Challenges:
1. I need one stretch of the selected extract verbatim, from "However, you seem" to "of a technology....".
2. How does the selected extract go on? Write the next part.
#### Selected extract ####
RE: What defines a "plugin"? WRT sandboxing?

I completely understand why, today, plugins are an easy scapegoat for what is clearly a larger issue concerning preventing unexpected behavior in a "sandboxed" environment.

However, you seem to be missing my point.  That the issue is _NOT_ plugins - the issue is the content involved - regardless of where it comes from.

How many emails you have to send is a specious argument.  We're talking the proper implementation of a technology....

Leonard 

-----Original Message-----
From: Adam Barth [mailto:w3c@adambarth.com] 
Sent: Monday, January 25, 2010 11:22 PM
To: Leonard Rosenthol
Cc: Maciej Stachowiak; public-html@w3.org
Subject: Re: What defines a "plugin"? WRT sandboxing?

On Mon, Jan 25, 2010 at 9:24 PM, Leonard Rosenthol <lrosenth@adobe.com> wrote:
> What exactly are we trying to prevent?

We're trying to prevent malicious content from leveraging plug-ins to
escape the security restrictions imposed by @sandbox.  Presently,
there exist a great many plug-ins that do not understand the sandbox
security model and therefore would allow sandboxed content to
circumvent the restrictions of the sandbox.  Therefore, the only safe
course of action is to prevent sandboxed content from interacting with
these plug-ins.
#### Raw data ####
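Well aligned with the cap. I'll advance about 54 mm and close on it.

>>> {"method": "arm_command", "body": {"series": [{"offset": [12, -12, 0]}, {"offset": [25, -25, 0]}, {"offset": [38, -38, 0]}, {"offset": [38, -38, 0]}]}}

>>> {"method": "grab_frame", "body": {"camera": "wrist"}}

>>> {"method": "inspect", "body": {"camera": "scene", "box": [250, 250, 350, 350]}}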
####
Expected responses:
1.
However, you seem to be missing my point.  That the issue is _NOT_ plugins - the issue is the content involved - regardless of where it comes from.

How many emails you have to send is a specious argument.  We're talking the proper implementation of a technology....

2.
To answer your specific question, if Safari allowed sandboxed content
to instantiate a QuickTime <video> that circumvented the sandbox
security model, I would email security@apple.com and they would issue
a patch to fix the vulnerability.  If Safari allowed sandboxed content
to instantiate a Gears <object> that circumvented the sandbox security
model, I can either email security@apple.com or security@google.com.
If I email security@apple.com, there's not much they can do except
prevent the content from instantiating Gears.  If I email
security@google.com, there is not much they can do short of preventing
Gears from being used by all content.  Instead of waiting for the
vulnerability to be reported in a shipping product, we're fixing the
vulnerability in the specification by doing what security@apple.com
would have to do anyway.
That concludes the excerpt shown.